-- Start of RAW DATA --
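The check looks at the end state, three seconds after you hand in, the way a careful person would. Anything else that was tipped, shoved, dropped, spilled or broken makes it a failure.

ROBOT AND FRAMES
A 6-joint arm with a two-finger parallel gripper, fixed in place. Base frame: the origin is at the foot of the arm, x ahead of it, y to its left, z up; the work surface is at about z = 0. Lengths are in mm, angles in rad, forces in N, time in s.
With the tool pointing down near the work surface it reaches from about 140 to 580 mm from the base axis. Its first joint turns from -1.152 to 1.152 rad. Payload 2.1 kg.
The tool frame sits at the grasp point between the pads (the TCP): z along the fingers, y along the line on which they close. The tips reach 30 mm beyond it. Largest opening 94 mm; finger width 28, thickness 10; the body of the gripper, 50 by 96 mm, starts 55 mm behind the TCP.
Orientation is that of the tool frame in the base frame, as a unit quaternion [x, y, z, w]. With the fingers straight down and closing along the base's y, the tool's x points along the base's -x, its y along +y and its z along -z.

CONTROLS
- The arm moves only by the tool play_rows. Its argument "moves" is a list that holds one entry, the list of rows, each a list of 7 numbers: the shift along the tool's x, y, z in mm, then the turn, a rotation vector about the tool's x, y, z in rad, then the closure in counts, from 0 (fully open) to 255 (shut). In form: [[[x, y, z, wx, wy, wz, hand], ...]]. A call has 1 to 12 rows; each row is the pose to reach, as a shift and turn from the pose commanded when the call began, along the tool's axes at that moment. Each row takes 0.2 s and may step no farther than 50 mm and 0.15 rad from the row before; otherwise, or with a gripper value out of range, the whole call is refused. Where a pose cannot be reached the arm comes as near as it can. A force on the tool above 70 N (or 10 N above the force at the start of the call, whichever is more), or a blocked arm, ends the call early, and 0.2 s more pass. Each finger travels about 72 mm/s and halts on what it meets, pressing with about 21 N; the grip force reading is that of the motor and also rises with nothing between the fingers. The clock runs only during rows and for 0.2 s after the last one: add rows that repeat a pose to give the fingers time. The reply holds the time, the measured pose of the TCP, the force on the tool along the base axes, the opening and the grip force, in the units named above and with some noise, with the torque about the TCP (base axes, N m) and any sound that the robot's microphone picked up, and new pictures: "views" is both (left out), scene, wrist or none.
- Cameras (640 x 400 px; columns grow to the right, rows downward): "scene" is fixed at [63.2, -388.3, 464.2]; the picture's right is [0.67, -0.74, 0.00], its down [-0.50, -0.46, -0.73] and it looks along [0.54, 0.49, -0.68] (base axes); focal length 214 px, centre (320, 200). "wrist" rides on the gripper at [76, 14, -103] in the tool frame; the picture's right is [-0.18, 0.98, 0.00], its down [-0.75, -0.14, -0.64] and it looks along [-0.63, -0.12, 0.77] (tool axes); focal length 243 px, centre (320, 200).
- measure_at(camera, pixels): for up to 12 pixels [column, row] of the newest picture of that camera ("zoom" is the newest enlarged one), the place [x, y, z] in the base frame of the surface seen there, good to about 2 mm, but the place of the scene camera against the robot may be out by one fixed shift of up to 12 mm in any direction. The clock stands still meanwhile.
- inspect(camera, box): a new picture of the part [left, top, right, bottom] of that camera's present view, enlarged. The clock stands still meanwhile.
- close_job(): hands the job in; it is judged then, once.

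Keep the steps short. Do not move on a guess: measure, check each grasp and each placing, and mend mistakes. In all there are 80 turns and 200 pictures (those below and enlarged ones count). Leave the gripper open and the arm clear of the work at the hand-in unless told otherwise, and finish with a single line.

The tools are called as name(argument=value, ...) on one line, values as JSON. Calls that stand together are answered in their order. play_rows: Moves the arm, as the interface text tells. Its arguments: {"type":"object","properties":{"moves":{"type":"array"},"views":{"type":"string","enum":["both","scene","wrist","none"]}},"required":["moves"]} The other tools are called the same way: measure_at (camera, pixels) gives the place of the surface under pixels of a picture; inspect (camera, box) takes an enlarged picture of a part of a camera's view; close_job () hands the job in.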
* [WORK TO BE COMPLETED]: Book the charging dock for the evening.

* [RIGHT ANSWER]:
-- End of RAW DATA --
* [WORK TO BE COMPLETED]: Starting at the first line of the listing, retype every line up to and including the one with "ROBOT AND FRAMES".

* [RIGHT ANSWER]:
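The check looks at the end state, three seconds after you hand in, the way a careful person would. Anything else that was tipped, shoved, dropped, spilled or broken makes it a failure.

ROBOT AND FRAMES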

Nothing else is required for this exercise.